Can anyone explain it in simple terms?
Compressors are commonly used in recording to control the level, by making loud passages quieter, and quiet passages louder. This is useful in allowing a vocalist to sing quiet and loud for different emphasis, and always be heard clearly in the mix.
Compression is generally applied to guitar to give clean sustain, where the start of a note is "squashed" with the gain automatically increased as the not fades away. Compressors take a short time to react to a picked note, and it can be difficult to find settings that react quickly enough to the volume change without killing the natural attack sound of your guitar.
Common controls are:
Sensitivity sets the level above which volume is cut, and below which volume is boosted. This is usually achieved simply by increasing the internal gain, so it really controls the amount of perceived sustain.
Attack controls how fast the unit responds to volume increases
Decay controls how slowly the unit responds to decreasing volume
Tone is often provided to compensate for perceived treble loss, which is actually caused by the smoother volume dynamics (there is no internal treble cut)
Volume (sometimes labelled Level) to allow you to set a level to match the general loudness when the effect is bypassed.
That just confuses me.
Ok, so you have a signal that hasn't the same volume all the time, but gets louder and then more quiet again. A compressor is like an automated volume knob that makes the quiet parts a little louder and the louder parts a little more quiet. So, the differences in volume are smaller now than without compressor.

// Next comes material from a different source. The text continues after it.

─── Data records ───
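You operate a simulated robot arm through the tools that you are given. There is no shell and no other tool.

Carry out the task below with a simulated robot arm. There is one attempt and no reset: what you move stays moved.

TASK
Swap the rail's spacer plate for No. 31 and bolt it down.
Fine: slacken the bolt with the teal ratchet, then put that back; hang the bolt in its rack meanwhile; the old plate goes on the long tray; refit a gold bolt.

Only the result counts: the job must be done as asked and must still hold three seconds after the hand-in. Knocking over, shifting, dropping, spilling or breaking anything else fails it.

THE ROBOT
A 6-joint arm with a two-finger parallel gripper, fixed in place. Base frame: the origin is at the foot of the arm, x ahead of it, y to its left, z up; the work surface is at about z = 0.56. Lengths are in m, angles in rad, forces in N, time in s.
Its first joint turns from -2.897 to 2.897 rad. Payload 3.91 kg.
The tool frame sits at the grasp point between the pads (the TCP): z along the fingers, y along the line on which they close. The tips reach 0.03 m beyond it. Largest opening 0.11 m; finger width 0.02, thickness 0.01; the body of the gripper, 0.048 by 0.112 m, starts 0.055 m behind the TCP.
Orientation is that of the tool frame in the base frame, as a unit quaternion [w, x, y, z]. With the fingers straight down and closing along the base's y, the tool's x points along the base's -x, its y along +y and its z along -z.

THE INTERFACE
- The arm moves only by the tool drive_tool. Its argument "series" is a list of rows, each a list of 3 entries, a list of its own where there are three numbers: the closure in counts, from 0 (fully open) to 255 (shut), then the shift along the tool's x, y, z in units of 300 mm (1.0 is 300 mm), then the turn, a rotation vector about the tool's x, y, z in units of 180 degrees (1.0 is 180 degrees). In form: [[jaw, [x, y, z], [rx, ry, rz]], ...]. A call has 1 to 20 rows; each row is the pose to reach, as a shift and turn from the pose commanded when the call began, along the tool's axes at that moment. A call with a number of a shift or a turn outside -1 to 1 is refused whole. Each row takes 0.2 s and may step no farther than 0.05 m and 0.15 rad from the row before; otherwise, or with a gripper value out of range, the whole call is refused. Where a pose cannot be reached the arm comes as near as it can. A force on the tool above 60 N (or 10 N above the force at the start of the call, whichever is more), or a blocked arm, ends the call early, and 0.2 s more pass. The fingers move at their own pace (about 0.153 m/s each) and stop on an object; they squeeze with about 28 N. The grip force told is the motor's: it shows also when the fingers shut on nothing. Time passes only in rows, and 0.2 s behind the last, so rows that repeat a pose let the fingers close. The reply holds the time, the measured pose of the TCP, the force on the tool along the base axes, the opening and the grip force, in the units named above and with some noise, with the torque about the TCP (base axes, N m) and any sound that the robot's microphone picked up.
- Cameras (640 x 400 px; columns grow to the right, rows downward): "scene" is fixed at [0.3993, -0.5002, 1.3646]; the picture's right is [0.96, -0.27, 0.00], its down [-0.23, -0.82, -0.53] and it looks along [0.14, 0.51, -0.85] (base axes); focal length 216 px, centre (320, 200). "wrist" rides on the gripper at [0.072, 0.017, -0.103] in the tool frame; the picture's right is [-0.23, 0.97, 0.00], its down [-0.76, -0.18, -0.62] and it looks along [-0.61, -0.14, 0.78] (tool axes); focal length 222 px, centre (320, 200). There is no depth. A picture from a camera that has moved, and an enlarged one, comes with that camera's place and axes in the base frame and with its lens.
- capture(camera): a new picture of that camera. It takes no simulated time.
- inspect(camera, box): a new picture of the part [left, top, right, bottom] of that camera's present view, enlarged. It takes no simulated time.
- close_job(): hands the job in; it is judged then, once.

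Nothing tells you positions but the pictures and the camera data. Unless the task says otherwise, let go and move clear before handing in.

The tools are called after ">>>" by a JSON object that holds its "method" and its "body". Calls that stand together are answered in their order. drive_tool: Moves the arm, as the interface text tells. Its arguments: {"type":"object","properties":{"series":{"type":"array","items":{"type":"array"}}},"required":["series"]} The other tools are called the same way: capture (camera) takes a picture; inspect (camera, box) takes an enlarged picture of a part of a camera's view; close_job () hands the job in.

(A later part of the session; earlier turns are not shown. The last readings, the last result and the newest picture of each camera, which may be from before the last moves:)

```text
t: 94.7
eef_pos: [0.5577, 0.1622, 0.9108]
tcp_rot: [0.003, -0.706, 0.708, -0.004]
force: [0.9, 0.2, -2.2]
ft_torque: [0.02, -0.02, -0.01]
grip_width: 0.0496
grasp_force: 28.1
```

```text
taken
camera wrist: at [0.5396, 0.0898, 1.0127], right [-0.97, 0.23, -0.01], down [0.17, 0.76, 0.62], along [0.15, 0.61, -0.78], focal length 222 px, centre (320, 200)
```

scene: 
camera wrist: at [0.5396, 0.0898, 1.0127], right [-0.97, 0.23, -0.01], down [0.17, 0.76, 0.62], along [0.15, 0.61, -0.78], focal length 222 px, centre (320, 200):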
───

That's the upside, the down side is,,, sometimes it can kill your intentional dynamics.
Tplyons has the nutshell answer in his reply:
"Compressors are commonly used in recording to control the level, by making loud passages quieter, and quiet passages louder."
Compressors can smooth out a slap bass part or really fatten up the bass in a mix.
i use a dbx compressor between my preamp and poweramp - i have it set to only compress (lower the volume of) the loudest notes i play - too much and you sound "sqashed" i use it at this point of the signel chain to catch any extreme bass boost i might have to protect the speakers, typically people use it 1st in the signal chain, but i like this better
Can a compresser give the bass more punch?
Define "punch" ?
Warwick punch. ya know, listen to, hmmmmmm, ok, How You Remind Me by Nickelback. the bass is really punchy in the verses. Will it make a normal bass have that kinda punch, or is the warwick on that track compressed aswell?
Hmm .. Nickelback...I would define that tone as "nasty" !!
Seriously though - it is a big mistake to pick recordings and try to identify what made that bass sound!
So - most commercial recordings were made using gear that cost millions and were mixed over several months - carefully tweaking the whole mix to get the best overall sound in context - with producer, band and engineers working on "scuplting" the sound painstakingly!
To think you can get anything like that, with a cheap pedal and any type of basic live setup.....well, it just 'aint gonna happen!!
It's definetly a growly sound. And How You Remind me is commerical, but summit like Just For isnt, but the same growly tone is still there.